[INSTRUCTION] Produce an exact copy of all the records.

[DATA LISTING]
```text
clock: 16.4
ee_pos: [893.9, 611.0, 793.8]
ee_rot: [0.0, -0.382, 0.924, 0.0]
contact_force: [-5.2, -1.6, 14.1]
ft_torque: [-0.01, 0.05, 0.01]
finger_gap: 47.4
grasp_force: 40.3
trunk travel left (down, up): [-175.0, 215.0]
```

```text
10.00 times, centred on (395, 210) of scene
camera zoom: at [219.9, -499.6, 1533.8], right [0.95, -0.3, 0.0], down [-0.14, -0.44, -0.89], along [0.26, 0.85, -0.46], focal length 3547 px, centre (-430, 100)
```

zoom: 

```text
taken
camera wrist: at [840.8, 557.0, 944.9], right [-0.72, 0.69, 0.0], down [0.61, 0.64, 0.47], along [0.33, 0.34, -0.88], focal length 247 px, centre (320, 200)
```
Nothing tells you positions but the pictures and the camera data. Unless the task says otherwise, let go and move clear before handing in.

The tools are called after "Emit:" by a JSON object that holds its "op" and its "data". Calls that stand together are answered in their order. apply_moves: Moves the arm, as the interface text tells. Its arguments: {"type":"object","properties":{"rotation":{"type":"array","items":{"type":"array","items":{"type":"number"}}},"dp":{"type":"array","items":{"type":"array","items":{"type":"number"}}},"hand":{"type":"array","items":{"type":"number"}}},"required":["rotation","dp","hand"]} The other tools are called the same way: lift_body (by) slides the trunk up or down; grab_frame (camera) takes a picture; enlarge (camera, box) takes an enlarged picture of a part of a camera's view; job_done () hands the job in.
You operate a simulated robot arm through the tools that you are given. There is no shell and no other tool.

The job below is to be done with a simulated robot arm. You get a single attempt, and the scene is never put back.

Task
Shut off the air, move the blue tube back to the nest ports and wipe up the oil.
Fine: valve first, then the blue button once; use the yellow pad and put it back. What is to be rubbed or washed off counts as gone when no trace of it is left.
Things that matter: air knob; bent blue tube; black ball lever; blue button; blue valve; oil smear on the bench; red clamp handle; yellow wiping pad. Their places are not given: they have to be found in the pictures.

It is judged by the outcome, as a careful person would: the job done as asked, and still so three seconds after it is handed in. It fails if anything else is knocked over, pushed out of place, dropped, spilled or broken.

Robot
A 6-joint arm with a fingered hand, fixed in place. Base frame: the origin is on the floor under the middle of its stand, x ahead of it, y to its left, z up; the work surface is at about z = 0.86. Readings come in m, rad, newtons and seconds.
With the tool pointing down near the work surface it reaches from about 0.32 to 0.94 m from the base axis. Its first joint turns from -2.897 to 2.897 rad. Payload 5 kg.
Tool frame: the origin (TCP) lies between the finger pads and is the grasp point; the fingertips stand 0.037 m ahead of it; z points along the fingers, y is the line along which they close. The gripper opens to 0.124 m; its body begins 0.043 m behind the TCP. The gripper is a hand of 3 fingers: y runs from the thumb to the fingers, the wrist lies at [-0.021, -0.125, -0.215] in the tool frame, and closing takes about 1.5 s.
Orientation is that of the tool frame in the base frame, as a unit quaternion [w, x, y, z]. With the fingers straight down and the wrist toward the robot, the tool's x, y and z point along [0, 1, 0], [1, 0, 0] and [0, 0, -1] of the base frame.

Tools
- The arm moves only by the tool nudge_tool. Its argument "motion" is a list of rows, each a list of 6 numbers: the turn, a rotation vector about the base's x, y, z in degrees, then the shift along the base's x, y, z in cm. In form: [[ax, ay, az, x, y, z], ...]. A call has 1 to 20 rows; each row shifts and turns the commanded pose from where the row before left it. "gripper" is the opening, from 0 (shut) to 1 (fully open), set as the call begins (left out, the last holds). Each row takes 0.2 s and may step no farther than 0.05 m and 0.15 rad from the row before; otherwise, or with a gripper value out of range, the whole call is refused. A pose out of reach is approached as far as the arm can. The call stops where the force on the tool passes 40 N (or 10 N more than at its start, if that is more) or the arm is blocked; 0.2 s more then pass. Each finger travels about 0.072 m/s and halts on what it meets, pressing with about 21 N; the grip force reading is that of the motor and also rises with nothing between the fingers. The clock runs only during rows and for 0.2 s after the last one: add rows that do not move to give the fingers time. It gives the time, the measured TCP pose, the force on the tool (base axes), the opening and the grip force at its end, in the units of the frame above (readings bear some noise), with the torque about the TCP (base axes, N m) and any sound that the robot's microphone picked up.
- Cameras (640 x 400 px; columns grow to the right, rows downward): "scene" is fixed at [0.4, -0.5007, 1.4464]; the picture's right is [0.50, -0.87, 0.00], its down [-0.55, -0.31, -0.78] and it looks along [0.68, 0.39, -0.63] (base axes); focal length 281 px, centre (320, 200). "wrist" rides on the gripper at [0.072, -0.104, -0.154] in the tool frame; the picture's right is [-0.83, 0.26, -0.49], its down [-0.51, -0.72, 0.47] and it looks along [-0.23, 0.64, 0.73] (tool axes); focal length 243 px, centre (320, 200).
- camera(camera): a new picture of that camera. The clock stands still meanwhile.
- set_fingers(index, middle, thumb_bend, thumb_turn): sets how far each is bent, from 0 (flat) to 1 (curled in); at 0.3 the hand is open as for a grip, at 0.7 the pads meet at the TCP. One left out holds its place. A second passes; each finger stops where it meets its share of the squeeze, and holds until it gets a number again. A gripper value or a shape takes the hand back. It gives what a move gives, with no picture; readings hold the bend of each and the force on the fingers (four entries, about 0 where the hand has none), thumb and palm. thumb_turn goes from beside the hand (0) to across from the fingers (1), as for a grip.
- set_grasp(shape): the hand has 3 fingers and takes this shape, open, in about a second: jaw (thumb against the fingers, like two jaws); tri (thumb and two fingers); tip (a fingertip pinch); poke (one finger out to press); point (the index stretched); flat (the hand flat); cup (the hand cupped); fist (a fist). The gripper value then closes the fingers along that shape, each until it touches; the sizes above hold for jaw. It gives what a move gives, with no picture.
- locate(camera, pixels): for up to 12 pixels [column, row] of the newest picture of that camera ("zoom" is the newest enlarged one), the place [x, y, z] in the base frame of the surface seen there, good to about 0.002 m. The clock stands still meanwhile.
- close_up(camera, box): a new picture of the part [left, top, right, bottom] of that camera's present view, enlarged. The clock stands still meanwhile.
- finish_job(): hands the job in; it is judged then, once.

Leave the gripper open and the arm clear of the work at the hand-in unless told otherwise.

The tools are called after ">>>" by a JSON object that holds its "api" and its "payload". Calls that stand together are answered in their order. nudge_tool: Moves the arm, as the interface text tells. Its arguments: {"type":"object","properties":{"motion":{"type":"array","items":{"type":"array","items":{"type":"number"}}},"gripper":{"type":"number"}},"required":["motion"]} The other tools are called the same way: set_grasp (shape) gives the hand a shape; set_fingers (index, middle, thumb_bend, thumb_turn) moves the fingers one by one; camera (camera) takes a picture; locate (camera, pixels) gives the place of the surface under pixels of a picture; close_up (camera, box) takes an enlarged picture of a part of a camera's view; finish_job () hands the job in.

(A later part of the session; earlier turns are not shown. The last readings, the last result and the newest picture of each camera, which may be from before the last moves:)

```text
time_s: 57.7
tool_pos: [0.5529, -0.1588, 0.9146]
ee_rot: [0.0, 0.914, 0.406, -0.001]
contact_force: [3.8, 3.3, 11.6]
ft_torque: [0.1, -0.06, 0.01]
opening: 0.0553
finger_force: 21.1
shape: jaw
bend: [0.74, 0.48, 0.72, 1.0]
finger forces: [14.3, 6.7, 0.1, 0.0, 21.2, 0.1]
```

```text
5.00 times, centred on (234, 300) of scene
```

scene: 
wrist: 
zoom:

[SOLUTION TO THIS PROBLEM]
```text
clock: 16.4
ee_pos: [893.9, 611.0, 793.8]
ee_rot: [0.0, -0.382, 0.924, 0.0]
contact_force: [-5.2, -1.6, 14.1]
ft_torque: [-0.01, 0.05, 0.01]
finger_gap: 47.4
grasp_force: 40.3
trunk travel left (down, up): [-175.0, 215.0]
```

```text
10.00 times, centred on (395, 210) of scene
camera zoom: at [219.9, -499.6, 1533.8], right [0.95, -0.3, 0.0], down [-0.14, -0.44, -0.89], along [0.26, 0.85, -0.46], focal length 3547 px, centre (-430, 100)
```

zoom: 

```text
taken
camera wrist: at [840.8, 557.0, 944.9], right [-0.72, 0.69, 0.0], down [0.61, 0.64, 0.47], along [0.33, 0.34, -0.88], focal length 247 px, centre (320, 200)
```
Nothing tells you positions but the pictures and the camera data. Unless the task says otherwise, let go and move clear before handing in.

The tools are called after "Emit:" by a JSON object that holds its "op" and its "data". Calls that stand together are answered in their order. apply_moves: Moves the arm, as the interface text tells. Its arguments: {"type":"object","properties":{"rotation":{"type":"array","items":{"type":"array","items":{"type":"number"}}},"dp":{"type":"array","items":{"type":"array","items":{"type":"number"}}},"hand":{"type":"array","items":{"type":"number"}}},"required":["rotation","dp","hand"]} The other tools are called the same way: lift_body (by) slides the trunk up or down; grab_frame (camera) takes a picture; enlarge (camera, box) takes an enlarged picture of a part of a camera's view; job_done () hands the job in.
You operate a simulated robot arm through the tools that you are given. There is no shell and no other tool.

The job below is to be done with a simulated robot arm. You get a single attempt, and the scene is never put back.

Task
Shut off the air, move the blue tube back to the nest ports and wipe up the oil.
Fine: valve first, then the blue button once; use the yellow pad and put it back. What is to be rubbed or washed off counts as gone when no trace of it is left.
Things that matter: air knob; bent blue tube; black ball lever; blue button; blue valve; oil smear on the bench; red clamp handle; yellow wiping pad. Their places are not given: they have to be found in the pictures.

It is judged by the outcome, as a careful person would: the job done as asked, and still so three seconds after it is handed in. It fails if anything else is knocked over, pushed out of place, dropped, spilled or broken.

Robot
A 6-joint arm with a fingered hand, fixed in place. Base frame: the origin is on the floor under the middle of its stand, x ahead of it, y to its left, z up; the work surface is at about z = 0.86. Readings come in m, rad, newtons and seconds.
With the tool pointing down near the work surface it reaches from about 0.32 to 0.94 m from the base axis. Its first joint turns from -2.897 to 2.897 rad. Payload 5 kg.
Tool frame: the origin (TCP) lies between the finger pads and is the grasp point; the fingertips stand 0.037 m ahead of it; z points along the fingers, y is the line along which they close. The gripper opens to 0.124 m; its body begins 0.043 m behind the TCP. The gripper is a hand of 3 fingers: y runs from the thumb to the fingers, the wrist lies at [-0.021, -0.125, -0.215] in the tool frame, and closing takes about 1.5 s.
Orientation is that of the tool frame in the base frame, as a unit quaternion [w, x, y, z]. With the fingers straight down and the wrist toward the robot, the tool's x, y and z point along [0, 1, 0], [1, 0, 0] and [0, 0, -1] of the base frame.

Tools
- The arm moves only by the tool nudge_tool. Its argument "motion" is a list of rows, each a list of 6 numbers: the turn, a rotation vector about the base's x, y, z in degrees, then the shift along the base's x, y, z in cm. In form: [[ax, ay, az, x, y, z], ...]. A call has 1 to 20 rows; each row shifts and turns the commanded pose from where the row before left it. "gripper" is the opening, from 0 (shut) to 1 (fully open), set as the call begins (left out, the last holds). Each row takes 0.2 s and may step no farther than 0.05 m and 0.15 rad from the row before; otherwise, or with a gripper value out of range, the whole call is refused. A pose out of reach is approached as far as the arm can. The call stops where the force on the tool passes 40 N (or 10 N more than at its start, if that is more) or the arm is blocked; 0.2 s more then pass. Each finger travels about 0.072 m/s and halts on what it meets, pressing with about 21 N; the grip force reading is that of the motor and also rises with nothing between the fingers. The clock runs only during rows and for 0.2 s after the last one: add rows that do not move to give the fingers time. It gives the time, the measured TCP pose, the force on the tool (base axes), the opening and the grip force at its end, in the units of the frame above (readings bear some noise), with the torque about the TCP (base axes, N m) and any sound that the robot's microphone picked up.
- Cameras (640 x 400 px; columns grow to the right, rows downward): "scene" is fixed at [0.4, -0.5007, 1.4464]; the picture's right is [0.50, -0.87, 0.00], its down [-0.55, -0.31, -0.78] and it looks along [0.68, 0.39, -0.63] (base axes); focal length 281 px, centre (320, 200). "wrist" rides on the gripper at [0.072, -0.104, -0.154] in the tool frame; the picture's right is [-0.83, 0.26, -0.49], its down [-0.51, -0.72, 0.47] and it looks along [-0.23, 0.64, 0.73] (tool axes); focal length 243 px, centre (320, 200).
- camera(camera): a new picture of that camera. The clock stands still meanwhile.
- set_fingers(index, middle, thumb_bend, thumb_turn): sets how far each is bent, from 0 (flat) to 1 (curled in); at 0.3 the hand is open as for a grip, at 0.7 the pads meet at the TCP. One left out holds its place. A second passes; each finger stops where it meets its share of the squeeze, and holds until it gets a number again. A gripper value or a shape takes the hand back. It gives what a move gives, with no picture; readings hold the bend of each and the force on the fingers (four entries, about 0 where the hand has none), thumb and palm. thumb_turn goes from beside the hand (0) to across from the fingers (1), as for a grip.
- set_grasp(shape): the hand has 3 fingers and takes this shape, open, in about a second: jaw (thumb against the fingers, like two jaws); tri (thumb and two fingers); tip (a fingertip pinch); poke (one finger out to press); point (the index stretched); flat (the hand flat); cup (the hand cupped); fist (a fist). The gripper value then closes the fingers along that shape, each until it touches; the sizes above hold for jaw. It gives what a move gives, with no picture.
- locate(camera, pixels): for up to 12 pixels [column, row] of the newest picture of that camera ("zoom" is the newest enlarged one), the place [x, y, z] in the base frame of the surface seen there, good to about 0.002 m. The clock stands still meanwhile.
- close_up(camera, box): a new picture of the part [left, top, right, bottom] of that camera's present view, enlarged. The clock stands still meanwhile.
- finish_job(): hands the job in; it is judged then, once.

Leave the gripper open and the arm clear of the work at the hand-in unless told otherwise.

The tools are called after ">>>" by a JSON object that holds its "api" and its "payload". Calls that stand together are answered in their order. nudge_tool: Moves the arm, as the interface text tells. Its arguments: {"type":"object","properties":{"motion":{"type":"array","items":{"type":"array","items":{"type":"number"}}},"gripper":{"type":"number"}},"required":["motion"]} The other tools are called the same way: set_grasp (shape) gives the hand a shape; set_fingers (index, middle, thumb_bend, thumb_turn) moves the fingers one by one; camera (camera) takes a picture; locate (camera, pixels) gives the place of the surface under pixels of a picture; close_up (camera, box) takes an enlarged picture of a part of a camera's view; finish_job () hands the job in.

(A later part of the session; earlier turns are not shown. The last readings, the last result and the newest picture of each camera, which may be from before the last moves:)

```text
time_s: 57.7
tool_pos: [0.5529, -0.1588, 0.9146]
ee_rot: [0.0, 0.914, 0.406, -0.001]
contact_force: [3.8, 3.3, 11.6]
ft_torque: [0.1, -0.06, 0.01]
opening: 0.0553
finger_force: 21.1
shape: jaw
bend: [0.74, 0.48, 0.72, 1.0]
finger forces: [14.3, 6.7, 0.1, 0.0, 21.2, 0.1]
```

```text
5.00 times, centred on (234, 300) of scene
```

scene: 
wrist: 
zoom:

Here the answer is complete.